The wetlands of the Yukon-Kuskokwim Delta in western Alaska are important breeding areas for geese and are experiencing rapid climate change, specifically earlier onset of the growing season. Consequently, geese arrive phenologically later in the growing season than in the past, potentially setting up a mismatch with consequences for goose nutrition, plant growth, and C and N processes in the ecosystem. We examined the interactive effects between the start of the growing season and Black Brant arrival time on these processes. In 2014 we initiated a 2X4 factorial experiment with six random blocks. Each block contains eight treatments and one control including: advanced-growing-season plots which are warmed in the spring using passive open-top chambers and ambient-growing-season plots; these plots are crossed with a manipulation where geese graze in the early, typical, and late season, or not at all. Our control plot receives no season manipulation and natural season-long grazing. We monitor carbon flux continuously in one experimental block using an autochamber system, and in the remaining blocks with a portable system were plots are measured ca. twice each week. Data were collected between early June and late August in 2014 and 2015.
Results/Conclusions
Timing of grazing had greater influence on CO2 exchange than experimental advancement of the growing season in this coastal wetland. The early growing season treatment reduced net carbon uptake by ca. 50%; a change driven by an increase in the rate of ecosystem respiration (ER), but the system remained a sink for C during the growing season and the effect of season advancement diminished by mid-summer. Grazing early in the season reduced net carbon uptake by a similar amount and the interaction between the two effects largely eliminated the carbon sink. Conversely, delayed grazing enhanced the carbon sink by ca. 50% compared to typical season grazing. Here, the influence was not through ER, but through enhanced standing leaf area.

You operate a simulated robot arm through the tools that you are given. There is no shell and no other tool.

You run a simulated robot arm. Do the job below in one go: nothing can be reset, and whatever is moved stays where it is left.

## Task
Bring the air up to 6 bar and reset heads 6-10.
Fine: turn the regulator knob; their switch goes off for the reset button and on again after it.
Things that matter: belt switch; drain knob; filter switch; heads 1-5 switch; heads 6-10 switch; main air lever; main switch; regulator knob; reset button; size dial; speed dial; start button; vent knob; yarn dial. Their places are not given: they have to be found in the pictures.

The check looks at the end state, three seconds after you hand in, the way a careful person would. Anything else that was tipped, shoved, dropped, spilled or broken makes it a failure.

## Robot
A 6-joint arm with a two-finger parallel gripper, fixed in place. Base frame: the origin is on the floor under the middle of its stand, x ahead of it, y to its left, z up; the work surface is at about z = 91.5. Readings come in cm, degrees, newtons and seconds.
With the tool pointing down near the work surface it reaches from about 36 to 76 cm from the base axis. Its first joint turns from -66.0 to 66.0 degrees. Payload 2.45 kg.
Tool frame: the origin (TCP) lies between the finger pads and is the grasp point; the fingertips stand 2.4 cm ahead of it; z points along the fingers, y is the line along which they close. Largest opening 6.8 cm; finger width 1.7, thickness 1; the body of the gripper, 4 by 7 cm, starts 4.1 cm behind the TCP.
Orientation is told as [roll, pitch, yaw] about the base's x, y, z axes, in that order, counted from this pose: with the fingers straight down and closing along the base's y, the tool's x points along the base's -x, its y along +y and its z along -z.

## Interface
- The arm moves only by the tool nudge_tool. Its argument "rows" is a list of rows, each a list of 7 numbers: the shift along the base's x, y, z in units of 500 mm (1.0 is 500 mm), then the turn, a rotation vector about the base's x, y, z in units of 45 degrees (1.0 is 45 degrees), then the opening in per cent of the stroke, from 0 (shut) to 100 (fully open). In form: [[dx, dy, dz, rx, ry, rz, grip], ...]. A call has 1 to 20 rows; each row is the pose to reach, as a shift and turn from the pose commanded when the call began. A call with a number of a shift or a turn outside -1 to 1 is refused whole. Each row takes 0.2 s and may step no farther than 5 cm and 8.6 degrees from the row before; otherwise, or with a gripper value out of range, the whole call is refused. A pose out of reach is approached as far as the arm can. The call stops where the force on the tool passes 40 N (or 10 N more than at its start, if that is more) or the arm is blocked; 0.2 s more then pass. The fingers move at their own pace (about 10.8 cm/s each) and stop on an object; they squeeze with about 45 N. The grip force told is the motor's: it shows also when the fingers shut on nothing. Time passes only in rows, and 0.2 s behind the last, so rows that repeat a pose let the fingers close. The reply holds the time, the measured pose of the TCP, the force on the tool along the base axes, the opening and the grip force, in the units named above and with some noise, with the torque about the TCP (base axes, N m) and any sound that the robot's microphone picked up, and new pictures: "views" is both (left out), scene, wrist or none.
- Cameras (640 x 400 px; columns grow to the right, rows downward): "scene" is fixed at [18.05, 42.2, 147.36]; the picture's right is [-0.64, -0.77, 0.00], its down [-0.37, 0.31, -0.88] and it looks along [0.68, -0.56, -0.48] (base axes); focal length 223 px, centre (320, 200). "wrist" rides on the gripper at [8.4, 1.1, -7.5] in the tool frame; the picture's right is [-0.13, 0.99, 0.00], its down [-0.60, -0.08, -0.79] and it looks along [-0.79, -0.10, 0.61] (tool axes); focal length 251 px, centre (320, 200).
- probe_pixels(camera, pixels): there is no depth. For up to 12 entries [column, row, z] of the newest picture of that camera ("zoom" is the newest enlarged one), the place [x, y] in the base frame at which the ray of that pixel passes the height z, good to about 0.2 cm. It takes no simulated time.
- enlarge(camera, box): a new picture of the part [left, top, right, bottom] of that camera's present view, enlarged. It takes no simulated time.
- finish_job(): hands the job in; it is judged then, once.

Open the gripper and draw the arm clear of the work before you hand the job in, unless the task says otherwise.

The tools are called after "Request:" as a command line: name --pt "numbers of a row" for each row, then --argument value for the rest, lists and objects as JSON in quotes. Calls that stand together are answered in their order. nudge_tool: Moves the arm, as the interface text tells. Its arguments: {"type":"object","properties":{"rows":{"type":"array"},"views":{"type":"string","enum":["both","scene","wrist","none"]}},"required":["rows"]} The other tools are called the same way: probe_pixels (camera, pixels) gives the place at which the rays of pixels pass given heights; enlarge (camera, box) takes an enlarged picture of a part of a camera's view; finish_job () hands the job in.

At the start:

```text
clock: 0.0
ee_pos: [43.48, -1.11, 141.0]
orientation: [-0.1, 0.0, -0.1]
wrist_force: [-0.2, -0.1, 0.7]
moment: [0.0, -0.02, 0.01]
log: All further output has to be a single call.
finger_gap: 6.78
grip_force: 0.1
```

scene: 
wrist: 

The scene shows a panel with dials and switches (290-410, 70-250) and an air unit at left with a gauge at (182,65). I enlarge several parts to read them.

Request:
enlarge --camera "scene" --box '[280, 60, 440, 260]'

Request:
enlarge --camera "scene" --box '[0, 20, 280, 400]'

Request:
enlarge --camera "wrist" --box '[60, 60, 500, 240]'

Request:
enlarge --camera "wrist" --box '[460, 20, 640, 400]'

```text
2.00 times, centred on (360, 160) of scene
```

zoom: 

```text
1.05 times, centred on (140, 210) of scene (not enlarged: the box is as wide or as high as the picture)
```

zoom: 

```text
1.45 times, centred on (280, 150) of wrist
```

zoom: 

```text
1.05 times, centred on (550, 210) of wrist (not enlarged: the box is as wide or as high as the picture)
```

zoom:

When the system was grazed early, we observed little recovery of carbon exchange during the summer. Consequently, the expectation of climate change advancing the growing season relative to the arrival of migratory geese would modestly enhance carbon uptake in the system with potential negative consequences for geese that will graze phenologically older tissue. Biotic forcing in arctic tundra can thus be an important driver of ecosystem function and should be considered as tundra systems respond to changing conditions.